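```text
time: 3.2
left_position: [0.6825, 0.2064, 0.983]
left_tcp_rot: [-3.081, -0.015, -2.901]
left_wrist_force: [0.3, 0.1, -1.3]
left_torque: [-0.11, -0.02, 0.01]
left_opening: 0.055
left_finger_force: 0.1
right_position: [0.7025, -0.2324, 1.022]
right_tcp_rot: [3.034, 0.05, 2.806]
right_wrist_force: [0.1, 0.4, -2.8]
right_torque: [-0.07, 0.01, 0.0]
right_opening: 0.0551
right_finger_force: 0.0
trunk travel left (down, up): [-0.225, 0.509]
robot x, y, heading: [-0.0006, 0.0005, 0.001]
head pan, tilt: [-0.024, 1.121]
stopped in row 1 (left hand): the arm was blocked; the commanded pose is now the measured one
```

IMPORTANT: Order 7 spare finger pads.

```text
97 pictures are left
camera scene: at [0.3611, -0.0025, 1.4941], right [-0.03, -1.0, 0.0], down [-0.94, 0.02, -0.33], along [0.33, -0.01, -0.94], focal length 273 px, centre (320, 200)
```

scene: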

**Given problem:** Return all of the data precisely as it appears.

**Written solution:**
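```text
time: 3.2
left_position: [0.6825, 0.2064, 0.983]
left_tcp_rot: [-3.081, -0.015, -2.901]
left_wrist_force: [0.3, 0.1, -1.3]
left_torque: [-0.11, -0.02, 0.01]
left_opening: 0.055
left_finger_force: 0.1
right_position: [0.7025, -0.2324, 1.022]
right_tcp_rot: [3.034, 0.05, 2.806]
right_wrist_force: [0.1, 0.4, -2.8]
right_torque: [-0.07, 0.01, 0.0]
right_opening: 0.0551
right_finger_force: 0.0
trunk travel left (down, up): [-0.225, 0.509]
robot x, y, heading: [-0.0006, 0.0005, 0.001]
head pan, tilt: [-0.024, 1.121]
stopped in row 1 (left hand): the arm was blocked; the commanded pose is now the measured one
```

IMPORTANT: Order 7 spare finger pads.

```text
97 pictures are left
camera scene: at [0.3611, -0.0025, 1.4941], right [-0.03, -1.0, 0.0], down [-0.94, 0.02, -0.33], along [0.33, -0.01, -0.94], focal length 273 px, centre (320, 200)
```

scene: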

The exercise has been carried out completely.